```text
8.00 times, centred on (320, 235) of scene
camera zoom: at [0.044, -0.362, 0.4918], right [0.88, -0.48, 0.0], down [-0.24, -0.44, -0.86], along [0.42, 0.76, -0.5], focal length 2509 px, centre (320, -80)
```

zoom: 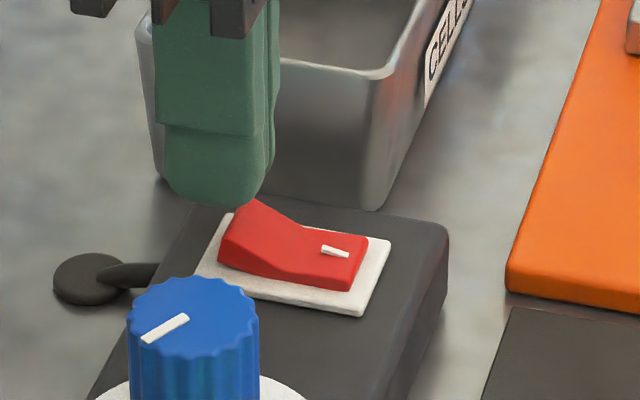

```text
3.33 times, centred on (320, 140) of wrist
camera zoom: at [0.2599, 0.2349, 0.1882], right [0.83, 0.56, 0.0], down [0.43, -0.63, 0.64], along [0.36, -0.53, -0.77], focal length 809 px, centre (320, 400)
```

- [WHAT IS REQUIRED]: Find every line holding the word "focal"; give their count and nothing else.

- [ANSWER TO THIS EXERCISE]: 2